AMONG the letters of my correspondents, I have been favoured with several containing observations on the conduct and success of my paper. Of these, some recommend subjects of criticism as of a kind that has been extremely popular in similar periodical publications, and on which, according to them, I have dwelt too little. Others complain, that the critical papers I have published were written in a style and manner too abstruse and technical for the bulk of my readers, and desire me to remember, that in a performance addressed to the world, only the language of the world should be used.
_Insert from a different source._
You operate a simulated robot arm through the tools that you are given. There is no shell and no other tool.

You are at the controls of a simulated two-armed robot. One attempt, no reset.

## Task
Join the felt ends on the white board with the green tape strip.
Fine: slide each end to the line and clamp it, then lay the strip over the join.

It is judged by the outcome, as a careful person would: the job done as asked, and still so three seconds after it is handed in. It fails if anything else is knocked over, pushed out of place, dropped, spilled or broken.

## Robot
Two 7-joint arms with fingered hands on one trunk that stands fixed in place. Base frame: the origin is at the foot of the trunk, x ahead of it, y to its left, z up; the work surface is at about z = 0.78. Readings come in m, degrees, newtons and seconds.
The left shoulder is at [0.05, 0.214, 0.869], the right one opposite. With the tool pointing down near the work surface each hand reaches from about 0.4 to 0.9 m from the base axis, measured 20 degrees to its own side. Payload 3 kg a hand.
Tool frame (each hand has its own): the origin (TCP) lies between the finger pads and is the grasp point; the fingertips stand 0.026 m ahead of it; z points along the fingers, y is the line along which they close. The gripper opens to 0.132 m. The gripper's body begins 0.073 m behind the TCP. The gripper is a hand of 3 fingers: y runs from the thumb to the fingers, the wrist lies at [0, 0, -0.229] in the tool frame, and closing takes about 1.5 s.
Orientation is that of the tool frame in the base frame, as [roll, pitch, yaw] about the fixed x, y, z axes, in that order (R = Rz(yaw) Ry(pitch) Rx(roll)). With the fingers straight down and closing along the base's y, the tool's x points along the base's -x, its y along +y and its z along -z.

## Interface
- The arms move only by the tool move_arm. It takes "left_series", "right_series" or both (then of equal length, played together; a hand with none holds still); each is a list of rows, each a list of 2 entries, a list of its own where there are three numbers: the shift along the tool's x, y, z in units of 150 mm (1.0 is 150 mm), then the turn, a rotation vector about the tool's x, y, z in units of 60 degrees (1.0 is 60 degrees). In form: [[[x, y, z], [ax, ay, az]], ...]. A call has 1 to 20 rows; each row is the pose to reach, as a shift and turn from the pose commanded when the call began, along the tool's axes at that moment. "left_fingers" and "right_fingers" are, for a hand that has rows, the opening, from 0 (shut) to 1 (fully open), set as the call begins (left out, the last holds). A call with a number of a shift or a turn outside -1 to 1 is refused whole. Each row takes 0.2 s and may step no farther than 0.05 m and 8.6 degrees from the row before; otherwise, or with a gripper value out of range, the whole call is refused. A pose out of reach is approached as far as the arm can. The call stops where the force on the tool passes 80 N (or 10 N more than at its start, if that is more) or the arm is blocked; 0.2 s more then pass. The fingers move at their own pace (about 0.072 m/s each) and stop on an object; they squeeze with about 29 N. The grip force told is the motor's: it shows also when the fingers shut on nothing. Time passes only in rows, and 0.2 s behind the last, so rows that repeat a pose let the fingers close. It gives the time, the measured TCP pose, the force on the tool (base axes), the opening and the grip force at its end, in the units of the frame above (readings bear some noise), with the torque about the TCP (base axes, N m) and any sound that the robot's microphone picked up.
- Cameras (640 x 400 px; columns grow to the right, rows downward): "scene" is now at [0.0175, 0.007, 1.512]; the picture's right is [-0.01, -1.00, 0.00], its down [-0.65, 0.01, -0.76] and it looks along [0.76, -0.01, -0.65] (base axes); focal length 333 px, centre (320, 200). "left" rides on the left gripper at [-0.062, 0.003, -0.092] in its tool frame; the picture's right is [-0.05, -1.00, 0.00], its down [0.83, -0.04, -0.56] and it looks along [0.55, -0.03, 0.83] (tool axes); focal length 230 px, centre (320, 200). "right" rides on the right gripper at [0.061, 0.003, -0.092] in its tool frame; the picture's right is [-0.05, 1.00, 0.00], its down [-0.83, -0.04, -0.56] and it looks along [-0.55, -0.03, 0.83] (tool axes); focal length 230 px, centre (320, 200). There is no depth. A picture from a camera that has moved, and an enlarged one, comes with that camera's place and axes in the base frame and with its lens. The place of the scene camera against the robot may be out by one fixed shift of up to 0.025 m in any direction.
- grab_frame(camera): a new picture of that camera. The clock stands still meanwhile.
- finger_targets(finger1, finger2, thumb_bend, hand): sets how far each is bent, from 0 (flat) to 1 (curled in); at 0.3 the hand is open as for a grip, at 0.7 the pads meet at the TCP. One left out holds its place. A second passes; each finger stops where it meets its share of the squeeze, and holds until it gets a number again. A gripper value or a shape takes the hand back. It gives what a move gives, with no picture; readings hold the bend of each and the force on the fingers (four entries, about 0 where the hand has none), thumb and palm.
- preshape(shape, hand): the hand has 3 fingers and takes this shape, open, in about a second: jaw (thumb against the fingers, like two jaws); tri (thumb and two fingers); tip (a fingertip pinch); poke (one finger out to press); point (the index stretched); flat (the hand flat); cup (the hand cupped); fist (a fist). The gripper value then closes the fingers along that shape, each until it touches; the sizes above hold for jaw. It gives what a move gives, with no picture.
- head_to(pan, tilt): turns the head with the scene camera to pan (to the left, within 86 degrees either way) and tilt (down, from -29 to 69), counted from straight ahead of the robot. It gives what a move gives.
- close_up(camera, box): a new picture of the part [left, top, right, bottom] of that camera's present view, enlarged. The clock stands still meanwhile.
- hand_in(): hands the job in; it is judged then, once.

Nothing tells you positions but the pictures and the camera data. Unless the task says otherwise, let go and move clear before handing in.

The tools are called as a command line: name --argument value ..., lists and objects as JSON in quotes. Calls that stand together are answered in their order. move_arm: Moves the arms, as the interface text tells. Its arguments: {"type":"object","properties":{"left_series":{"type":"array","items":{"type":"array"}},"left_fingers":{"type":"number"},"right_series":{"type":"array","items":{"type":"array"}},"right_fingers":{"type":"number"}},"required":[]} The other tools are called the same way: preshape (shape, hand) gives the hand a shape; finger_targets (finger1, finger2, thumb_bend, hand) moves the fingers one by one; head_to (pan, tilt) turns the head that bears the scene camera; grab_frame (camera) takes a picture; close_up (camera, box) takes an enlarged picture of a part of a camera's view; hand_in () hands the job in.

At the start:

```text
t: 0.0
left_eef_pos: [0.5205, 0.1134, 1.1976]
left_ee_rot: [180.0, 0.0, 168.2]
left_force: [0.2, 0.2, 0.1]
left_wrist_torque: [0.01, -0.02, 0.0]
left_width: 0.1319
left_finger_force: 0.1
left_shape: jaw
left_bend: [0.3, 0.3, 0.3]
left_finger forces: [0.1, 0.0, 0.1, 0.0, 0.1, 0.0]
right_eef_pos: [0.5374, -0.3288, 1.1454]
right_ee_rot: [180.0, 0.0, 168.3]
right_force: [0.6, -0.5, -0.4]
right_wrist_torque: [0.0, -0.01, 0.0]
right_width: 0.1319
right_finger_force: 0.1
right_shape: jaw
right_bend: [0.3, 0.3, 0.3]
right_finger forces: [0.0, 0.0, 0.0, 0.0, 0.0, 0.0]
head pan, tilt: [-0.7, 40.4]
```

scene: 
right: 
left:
I was last night in a company where a piece of conversation-criticism took place, which as the speakers were well-bred persons of both sexes, was necessarily of the familiar kind. As an endeavour, therefore, to please both the above-mentioned correspondents, I shall set down, as nearly as I can recollect, the discourse of the company. It turned on the tragedy of Zara, at the representation of which all of them had been present a few evenings ago.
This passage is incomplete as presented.